- **DATASET SECTION**
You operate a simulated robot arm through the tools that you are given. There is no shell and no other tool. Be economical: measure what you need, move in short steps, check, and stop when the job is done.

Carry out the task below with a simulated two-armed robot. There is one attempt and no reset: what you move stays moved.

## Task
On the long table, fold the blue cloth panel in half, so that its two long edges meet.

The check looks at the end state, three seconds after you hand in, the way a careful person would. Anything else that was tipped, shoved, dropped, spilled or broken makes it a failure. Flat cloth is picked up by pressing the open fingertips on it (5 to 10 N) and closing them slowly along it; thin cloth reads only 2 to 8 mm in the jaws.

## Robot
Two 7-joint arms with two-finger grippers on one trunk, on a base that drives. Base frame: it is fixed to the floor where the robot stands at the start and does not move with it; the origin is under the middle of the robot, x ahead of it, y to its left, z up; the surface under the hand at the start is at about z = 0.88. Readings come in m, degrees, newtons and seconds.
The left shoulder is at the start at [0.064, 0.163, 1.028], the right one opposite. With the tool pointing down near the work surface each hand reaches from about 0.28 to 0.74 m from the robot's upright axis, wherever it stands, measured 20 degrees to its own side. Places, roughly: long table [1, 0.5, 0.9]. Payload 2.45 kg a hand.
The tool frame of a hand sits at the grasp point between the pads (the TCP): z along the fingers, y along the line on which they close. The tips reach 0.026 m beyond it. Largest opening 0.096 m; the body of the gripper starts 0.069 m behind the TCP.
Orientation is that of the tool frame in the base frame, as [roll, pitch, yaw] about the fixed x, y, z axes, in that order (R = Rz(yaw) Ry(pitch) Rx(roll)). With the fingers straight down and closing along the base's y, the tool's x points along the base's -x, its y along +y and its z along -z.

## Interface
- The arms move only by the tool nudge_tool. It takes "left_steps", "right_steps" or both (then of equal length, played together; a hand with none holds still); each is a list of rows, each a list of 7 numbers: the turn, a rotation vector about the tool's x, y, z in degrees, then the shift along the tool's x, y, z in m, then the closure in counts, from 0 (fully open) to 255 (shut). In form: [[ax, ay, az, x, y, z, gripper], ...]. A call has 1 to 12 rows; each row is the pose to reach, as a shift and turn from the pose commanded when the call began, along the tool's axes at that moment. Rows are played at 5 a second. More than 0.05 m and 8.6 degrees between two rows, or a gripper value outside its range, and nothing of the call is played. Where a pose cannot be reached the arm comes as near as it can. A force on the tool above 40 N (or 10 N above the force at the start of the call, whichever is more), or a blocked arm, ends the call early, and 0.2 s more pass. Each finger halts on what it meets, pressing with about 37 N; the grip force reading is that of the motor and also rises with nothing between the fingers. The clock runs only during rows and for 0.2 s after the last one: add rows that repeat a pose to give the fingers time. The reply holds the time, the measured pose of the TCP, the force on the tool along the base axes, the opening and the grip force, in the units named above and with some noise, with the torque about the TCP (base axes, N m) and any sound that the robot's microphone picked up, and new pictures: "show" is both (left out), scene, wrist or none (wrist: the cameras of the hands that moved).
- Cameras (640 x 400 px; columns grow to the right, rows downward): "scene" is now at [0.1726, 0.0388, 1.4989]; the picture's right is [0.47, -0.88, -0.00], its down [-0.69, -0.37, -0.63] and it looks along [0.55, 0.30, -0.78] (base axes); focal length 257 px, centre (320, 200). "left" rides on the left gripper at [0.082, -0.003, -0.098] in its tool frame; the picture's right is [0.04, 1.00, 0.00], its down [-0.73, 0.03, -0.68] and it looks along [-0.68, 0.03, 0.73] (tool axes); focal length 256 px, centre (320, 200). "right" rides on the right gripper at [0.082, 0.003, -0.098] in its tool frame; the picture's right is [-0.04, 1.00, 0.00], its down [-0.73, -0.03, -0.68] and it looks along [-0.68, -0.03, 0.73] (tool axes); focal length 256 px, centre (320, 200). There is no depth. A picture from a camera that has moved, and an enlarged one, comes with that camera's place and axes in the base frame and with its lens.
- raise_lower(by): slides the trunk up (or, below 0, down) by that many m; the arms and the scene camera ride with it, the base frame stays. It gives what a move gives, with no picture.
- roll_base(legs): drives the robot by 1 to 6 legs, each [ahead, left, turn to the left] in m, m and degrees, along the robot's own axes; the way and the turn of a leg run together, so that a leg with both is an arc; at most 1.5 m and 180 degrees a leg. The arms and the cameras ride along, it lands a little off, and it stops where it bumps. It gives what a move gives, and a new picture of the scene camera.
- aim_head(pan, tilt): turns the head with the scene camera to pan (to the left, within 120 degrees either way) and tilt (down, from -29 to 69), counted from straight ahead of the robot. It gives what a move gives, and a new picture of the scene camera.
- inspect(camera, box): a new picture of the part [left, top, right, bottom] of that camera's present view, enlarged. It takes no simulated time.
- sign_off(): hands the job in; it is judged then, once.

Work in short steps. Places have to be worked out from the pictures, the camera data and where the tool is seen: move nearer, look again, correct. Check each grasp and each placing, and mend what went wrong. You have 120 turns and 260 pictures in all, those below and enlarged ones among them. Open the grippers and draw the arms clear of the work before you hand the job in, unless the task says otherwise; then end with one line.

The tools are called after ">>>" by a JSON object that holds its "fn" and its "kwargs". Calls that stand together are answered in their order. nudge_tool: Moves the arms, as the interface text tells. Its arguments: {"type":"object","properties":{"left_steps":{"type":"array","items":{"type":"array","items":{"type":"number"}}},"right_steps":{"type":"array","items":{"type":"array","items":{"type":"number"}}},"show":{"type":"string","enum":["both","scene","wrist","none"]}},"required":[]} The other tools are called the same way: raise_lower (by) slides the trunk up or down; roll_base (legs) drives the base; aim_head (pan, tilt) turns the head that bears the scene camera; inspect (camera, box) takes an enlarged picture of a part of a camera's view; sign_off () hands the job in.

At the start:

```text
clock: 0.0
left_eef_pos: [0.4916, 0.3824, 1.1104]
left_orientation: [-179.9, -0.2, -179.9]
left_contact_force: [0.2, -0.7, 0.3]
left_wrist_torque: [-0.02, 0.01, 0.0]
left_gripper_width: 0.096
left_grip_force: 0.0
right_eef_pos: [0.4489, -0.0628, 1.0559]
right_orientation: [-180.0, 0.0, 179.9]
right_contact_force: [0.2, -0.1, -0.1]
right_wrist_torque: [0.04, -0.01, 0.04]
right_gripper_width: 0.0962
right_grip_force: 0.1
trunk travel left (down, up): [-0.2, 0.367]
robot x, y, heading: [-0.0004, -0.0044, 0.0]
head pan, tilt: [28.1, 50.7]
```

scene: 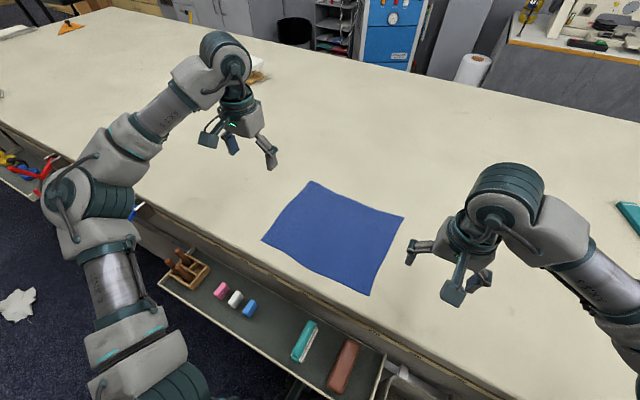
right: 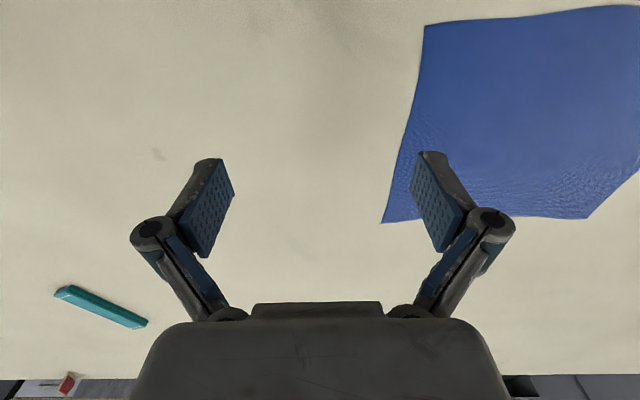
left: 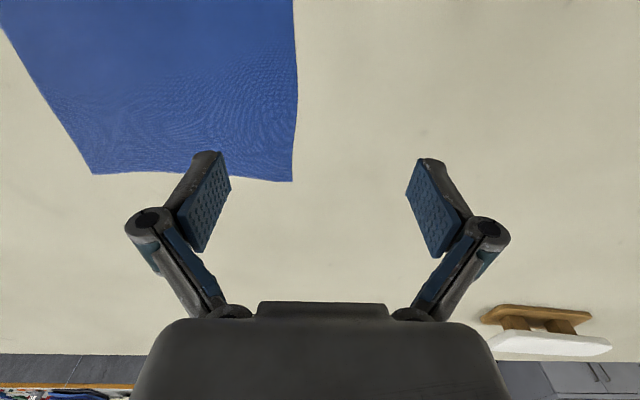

- **PROBLEM DESCRIPTION**
Copy the data exactly. Any picture it contains is to be omitted.

- **WRITTEN RESPONSE**
You operate a simulated robot arm through the tools that you are given. There is no shell and no other tool. Be economical: measure what you need, move in short steps, check, and stop when the job is done.

Carry out the task below with a simulated two-armed robot. There is one attempt and no reset: what you move stays moved.

## Task
On the long table, fold the blue cloth panel in half, so that its two long edges meet.

The check looks at the end state, three seconds after you hand in, the way a careful person would. Anything else that was tipped, shoved, dropped, spilled or broken makes it a failure. Flat cloth is picked up by pressing the open fingertips on it (5 to 10 N) and closing them slowly along it; thin cloth reads only 2 to 8 mm in the jaws.

## Robot
Two 7-joint arms with two-finger grippers on one trunk, on a base that drives. Base frame: it is fixed to the floor where the robot stands at the start and does not move with it; the origin is under the middle of the robot, x ahead of it, y to its left, z up; the surface under the hand at the start is at about z = 0.88. Readings come in m, degrees, newtons and seconds.
The left shoulder is at the start at [0.064, 0.163, 1.028], the right one opposite. With the tool pointing down near the work surface each hand reaches from about 0.28 to 0.74 m from the robot's upright axis, wherever it stands, measured 20 degrees to its own side. Places, roughly: long table [1, 0.5, 0.9]. Payload 2.45 kg a hand.
The tool frame of a hand sits at the grasp point between the pads (the TCP): z along the fingers, y along the line on which they close. The tips reach 0.026 m beyond it. Largest opening 0.096 m; the body of the gripper starts 0.069 m behind the TCP.
Orientation is that of the tool frame in the base frame, as [roll, pitch, yaw] about the fixed x, y, z axes, in that order (R = Rz(yaw) Ry(pitch) Rx(roll)). With the fingers straight down and closing along the base's y, the tool's x points along the base's -x, its y along +y and its z along -z.

## Interface
- The arms move only by the tool nudge_tool. It takes "left_steps", "right_steps" or both (then of equal length, played together; a hand with none holds still); each is a list of rows, each a list of 7 numbers: the turn, a rotation vector about the tool's x, y, z in degrees, then the shift along the tool's x, y, z in m, then the closure in counts, from 0 (fully open) to 255 (shut). In form: [[ax, ay, az, x, y, z, gripper], ...]. A call has 1 to 12 rows; each row is the pose to reach, as a shift and turn from the pose commanded when the call began, along the tool's axes at that moment. Rows are played at 5 a second. More than 0.05 m and 8.6 degrees between two rows, or a gripper value outside its range, and nothing of the call is played. Where a pose cannot be reached the arm comes as near as it can. A force on the tool above 40 N (or 10 N above the force at the start of the call, whichever is more), or a blocked arm, ends the call early, and 0.2 s more pass. Each finger halts on what it meets, pressing with about 37 N; the grip force reading is that of the motor and also rises with nothing between the fingers. The clock runs only during rows and for 0.2 s after the last one: add rows that repeat a pose to give the fingers time. The reply holds the time, the measured pose of the TCP, the force on the tool along the base axes, the opening and the grip force, in the units named above and with some noise, with the torque about the TCP (base axes, N m) and any sound that the robot's microphone picked up, and new pictures: "show" is both (left out), scene, wrist or none (wrist: the cameras of the hands that moved).
- Cameras (640 x 400 px; columns grow to the right, rows downward): "scene" is now at [0.1726, 0.0388, 1.4989]; the picture's right is [0.47, -0.88, -0.00], its down [-0.69, -0.37, -0.63] and it looks along [0.55, 0.30, -0.78] (base axes); focal length 257 px, centre (320, 200). "left" rides on the left gripper at [0.082, -0.003, -0.098] in its tool frame; the picture's right is [0.04, 1.00, 0.00], its down [-0.73, 0.03, -0.68] and it looks along [-0.68, 0.03, 0.73] (tool axes); focal length 256 px, centre (320, 200). "right" rides on the right gripper at [0.082, 0.003, -0.098] in its tool frame; the picture's right is [-0.04, 1.00, 0.00], its down [-0.73, -0.03, -0.68] and it looks along [-0.68, -0.03, 0.73] (tool axes); focal length 256 px, centre (320, 200). There is no depth. A picture from a camera that has moved, and an enlarged one, comes with that camera's place and axes in the base frame and with its lens.
- raise_lower(by): slides the trunk up (or, below 0, down) by that many m; the arms and the scene camera ride with it, the base frame stays. It gives what a move gives, with no picture.
- roll_base(legs): drives the robot by 1 to 6 legs, each [ahead, left, turn to the left] in m, m and degrees, along the robot's own axes; the way and the turn of a leg run together, so that a leg with both is an arc; at most 1.5 m and 180 degrees a leg. The arms and the cameras ride along, it lands a little off, and it stops where it bumps. It gives what a move gives, and a new picture of the scene camera.
- aim_head(pan, tilt): turns the head with the scene camera to pan (to the left, within 120 degrees either way) and tilt (down, from -29 to 69), counted from straight ahead of the robot. It gives what a move gives, and a new picture of the scene camera.
- inspect(camera, box): a new picture of the part [left, top, right, bottom] of that camera's present view, enlarged. It takes no simulated time.
- sign_off(): hands the job in; it is judged then, once.

Work in short steps. Places have to be worked out from the pictures, the camera data and where the tool is seen: move nearer, look again, correct. Check each grasp and each placing, and mend what went wrong. You have 120 turns and 260 pictures in all, those below and enlarged ones among them. Open the grippers and draw the arms clear of the work before you hand the job in, unless the task says otherwise; then end with one line.

The tools are called after ">>>" by a JSON object that holds its "fn" and its "kwargs". Calls that stand together are answered in their order. nudge_tool: Moves the arms, as the interface text tells. Its arguments: {"type":"object","properties":{"left_steps":{"type":"array","items":{"type":"array","items":{"type":"number"}}},"right_steps":{"type":"array","items":{"type":"array","items":{"type":"number"}}},"show":{"type":"string","enum":["both","scene","wrist","none"]}},"required":[]} The other tools are called the same way: raise_lower (by) slides the trunk up or down; roll_base (legs) drives the base; aim_head (pan, tilt) turns the head that bears the scene camera; inspect (camera, box) takes an enlarged picture of a part of a camera's view; sign_off () hands the job in.

At the start:

```text
clock: 0.0
left_eef_pos: [0.4916, 0.3824, 1.1104]
left_orientation: [-179.9, -0.2, -179.9]
left_contact_force: [0.2, -0.7, 0.3]
left_wrist_torque: [-0.02, 0.01, 0.0]
left_gripper_width: 0.096
left_grip_force: 0.0
right_eef_pos: [0.4489, -0.0628, 1.0559]
right_orientation: [-180.0, 0.0, 179.9]
right_contact_force: [0.2, -0.1, -0.1]
right_wrist_torque: [0.04, -0.01, 0.04]
right_gripper_width: 0.0962
right_grip_force: 0.1
trunk travel left (down, up): [-0.2, 0.367]
robot x, y, heading: [-0.0004, -0.0044, 0.0]
head pan, tilt: [28.1, 50.7]
```

scene: 
right: 
left: 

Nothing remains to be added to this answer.